**GIVEN INSTRUCTION 1:**
Copy verbatim the block of lines in the entries below whose first line contains "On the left" and whose last line contains "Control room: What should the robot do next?". Leave out all other lines. Use a numbered list and skip empty lines.
====== GIVEN PASSAGE ======
The Russian deputy foreign minister on Tuesday vows a "targeted and appropriate" response to Britain's decision to expel four Russian diplomats. The dispute stems from Scotland Yard's investigation of the murder of a former KGB officer in London.
The Russian deputy foreign minister on Tuesday vowed a "targeted and appropriate" response to Britain's decision to expel four Russian diplomats in a tit-for-tat battle over the murder investigation of former KGB officer Alexander Litvinenko.
Deputy Foreign Minister Alexander Grushko did not say what the Russian response would be, but he hinted that Moscow could reduce its cooperation in security or anti-terror investigations.
"The line London has taken will complicate, if not make impossible, the cooperation of law enforcement organization on questions that touch the security interests of millions of Britons and Russians," he said.
But he said Moscow would take care that tourists, business people and other "everyday citizens" with ties to Britain would not be affected.
Britain decided to expel the diplomats and place restrictions on visas for Russian officials earlier this week in response to the Kremlin's refusal to hand over Andrei Lugovoi for prosecution the November killing of Litvinenko in London.
Litvinenko died Nov. 23 in a London hospital after ingesting radioactive polonium-210. In a deathbed statement, he accused Russian President Vladimir Putin of being behind his killing. The ex-security agent said he first felt ill after meeting Lugovoi and business partner Dmitry Kovtun at London's Millennium Hotel.
======
**GIVEN INSTRUCTION 2:**
Write what comes next in the given passage.
====== EXTRACTED INFORMATION ======
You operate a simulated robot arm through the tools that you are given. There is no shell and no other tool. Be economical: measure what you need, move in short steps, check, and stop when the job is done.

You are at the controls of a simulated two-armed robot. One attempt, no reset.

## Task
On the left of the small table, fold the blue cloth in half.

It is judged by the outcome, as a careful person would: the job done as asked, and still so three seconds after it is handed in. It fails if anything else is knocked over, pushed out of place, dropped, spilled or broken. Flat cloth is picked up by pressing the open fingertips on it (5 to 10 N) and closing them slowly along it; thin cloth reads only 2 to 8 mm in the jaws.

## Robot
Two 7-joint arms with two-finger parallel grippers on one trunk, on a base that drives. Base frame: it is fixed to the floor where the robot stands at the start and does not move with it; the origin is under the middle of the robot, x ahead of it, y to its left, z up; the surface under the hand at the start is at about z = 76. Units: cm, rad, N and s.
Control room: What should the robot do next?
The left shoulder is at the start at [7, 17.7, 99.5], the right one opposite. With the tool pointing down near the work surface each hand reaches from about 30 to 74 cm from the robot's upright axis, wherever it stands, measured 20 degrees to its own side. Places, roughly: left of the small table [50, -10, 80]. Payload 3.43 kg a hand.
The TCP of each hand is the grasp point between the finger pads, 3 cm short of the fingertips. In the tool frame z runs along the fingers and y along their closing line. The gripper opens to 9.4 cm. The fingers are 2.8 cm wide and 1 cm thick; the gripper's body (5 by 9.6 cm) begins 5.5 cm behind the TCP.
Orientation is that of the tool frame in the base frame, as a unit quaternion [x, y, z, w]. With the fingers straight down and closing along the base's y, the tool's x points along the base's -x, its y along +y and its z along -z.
======
====== EXTRACTED INFORMATION ======
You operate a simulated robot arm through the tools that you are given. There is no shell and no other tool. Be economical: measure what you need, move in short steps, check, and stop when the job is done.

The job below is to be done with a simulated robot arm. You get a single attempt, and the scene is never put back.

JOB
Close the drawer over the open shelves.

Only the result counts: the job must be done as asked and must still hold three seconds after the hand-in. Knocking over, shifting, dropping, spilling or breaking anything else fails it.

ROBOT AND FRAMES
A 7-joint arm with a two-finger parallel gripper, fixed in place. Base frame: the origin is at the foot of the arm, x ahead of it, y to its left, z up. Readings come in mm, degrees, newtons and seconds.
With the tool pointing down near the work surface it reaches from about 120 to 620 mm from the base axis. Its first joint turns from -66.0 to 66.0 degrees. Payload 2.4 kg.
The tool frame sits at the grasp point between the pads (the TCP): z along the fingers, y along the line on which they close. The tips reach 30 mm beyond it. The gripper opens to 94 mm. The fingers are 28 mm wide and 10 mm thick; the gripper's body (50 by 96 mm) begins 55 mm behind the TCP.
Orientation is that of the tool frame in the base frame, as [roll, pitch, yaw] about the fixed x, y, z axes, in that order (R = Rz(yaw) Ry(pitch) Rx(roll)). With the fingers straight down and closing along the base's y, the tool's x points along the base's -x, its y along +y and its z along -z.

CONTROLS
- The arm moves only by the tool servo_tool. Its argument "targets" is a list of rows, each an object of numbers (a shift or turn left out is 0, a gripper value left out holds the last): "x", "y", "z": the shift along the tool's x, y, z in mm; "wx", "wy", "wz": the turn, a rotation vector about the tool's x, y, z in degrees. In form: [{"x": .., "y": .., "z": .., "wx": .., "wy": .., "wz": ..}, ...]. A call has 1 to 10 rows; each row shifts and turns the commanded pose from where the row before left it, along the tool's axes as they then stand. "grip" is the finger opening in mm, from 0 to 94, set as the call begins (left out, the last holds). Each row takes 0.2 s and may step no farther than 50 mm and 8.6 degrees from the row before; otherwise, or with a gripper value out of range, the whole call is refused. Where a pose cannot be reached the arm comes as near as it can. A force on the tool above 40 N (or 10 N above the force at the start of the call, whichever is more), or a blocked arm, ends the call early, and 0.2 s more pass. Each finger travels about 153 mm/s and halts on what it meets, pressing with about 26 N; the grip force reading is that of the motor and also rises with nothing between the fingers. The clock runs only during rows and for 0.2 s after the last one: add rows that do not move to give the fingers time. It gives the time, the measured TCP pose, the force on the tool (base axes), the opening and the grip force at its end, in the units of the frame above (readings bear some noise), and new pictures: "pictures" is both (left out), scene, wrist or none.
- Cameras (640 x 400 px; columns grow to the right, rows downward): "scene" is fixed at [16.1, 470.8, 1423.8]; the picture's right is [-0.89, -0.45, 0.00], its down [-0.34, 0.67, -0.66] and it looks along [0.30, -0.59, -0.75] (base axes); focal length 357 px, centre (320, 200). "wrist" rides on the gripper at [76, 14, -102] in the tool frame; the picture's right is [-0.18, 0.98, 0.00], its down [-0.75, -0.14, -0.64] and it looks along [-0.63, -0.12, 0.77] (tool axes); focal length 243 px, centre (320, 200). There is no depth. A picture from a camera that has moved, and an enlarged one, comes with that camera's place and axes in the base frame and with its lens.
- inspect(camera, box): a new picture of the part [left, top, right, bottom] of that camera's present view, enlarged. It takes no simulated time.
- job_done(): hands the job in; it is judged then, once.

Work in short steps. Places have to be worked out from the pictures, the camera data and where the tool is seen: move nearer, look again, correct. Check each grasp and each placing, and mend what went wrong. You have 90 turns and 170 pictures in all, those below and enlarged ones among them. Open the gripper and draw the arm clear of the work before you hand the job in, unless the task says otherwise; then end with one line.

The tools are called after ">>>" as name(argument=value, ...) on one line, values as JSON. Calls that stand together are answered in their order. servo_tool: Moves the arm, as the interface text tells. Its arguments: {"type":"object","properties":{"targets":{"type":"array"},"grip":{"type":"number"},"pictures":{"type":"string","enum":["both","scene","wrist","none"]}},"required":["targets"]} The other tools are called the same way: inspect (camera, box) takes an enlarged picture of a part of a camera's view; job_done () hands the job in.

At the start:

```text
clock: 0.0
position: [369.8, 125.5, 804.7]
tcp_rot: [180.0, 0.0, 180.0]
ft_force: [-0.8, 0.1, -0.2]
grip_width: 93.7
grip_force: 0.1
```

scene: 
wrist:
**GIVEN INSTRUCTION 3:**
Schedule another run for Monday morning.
======
**TASK ANSWER 1:**
1. On the left of the small table, fold the blue cloth in half.
2. It is judged by the outcome, as a careful person would: the job done as asked, and still so three seconds after it is handed in. It fails if anything else is knocked over, pushed out of place, dropped, spilled or broken. Flat cloth is picked up by pressing the open fingertips on it (5 to 10 N) and closing them slowly along it; thin cloth reads only 2 to 8 mm in the jaws.
3. ## Robot
4. Two 7-joint arms with two-finger parallel grippers on one trunk, on a base that drives. Base frame: it is fixed to the floor where the robot stands at the start and does not move with it; the origin is under the middle of the robot, x ahead of it, y to its left, z up; the surface under the hand at the start is at about z = 76. Units: cm, rad, N and s.
5. Control room: What should the robot do next?

**TASK ANSWER 2:**
Traces of polonium-210 were found at around a dozen other sites in London, including three hotels, a stadium, two planes and an office building. In Britain, 700 people were tested for polonium contamination and 670 were tested abroad — including Lugovoi. All were eventually released.
Lugovoi, also a former KGB officer, gave a television interview Tuesday in which he said Britain had provoked the diplomatic conflict.
"The British officials have backed themselves into a corner by proposing to extradite me, although it was obviously prohibited by the (Russian) Constitution," he said on Russia Today, an English-language satellite channel under Kremlin control.
Grushko said Russia's constitution forbids Lugovoi's extradition, and he urged other European nations not to side with the British.
He also said that Moscow has sought the extradition of 21 people for prosecution in Russia, including Boris Berezovsky - a vocal Putin opponent and associate of Litvinenko - and the Chechen rebel figure Akhmed Zakayev, both of whom have refugee status in Britain.
"Not one has been handed over," Grushko said.
Izvestia, a daily newspaper loyal to the Kremlin, announced in a front-page headline that "the new British prime minister has declared a diplomatic and visa war on Russia."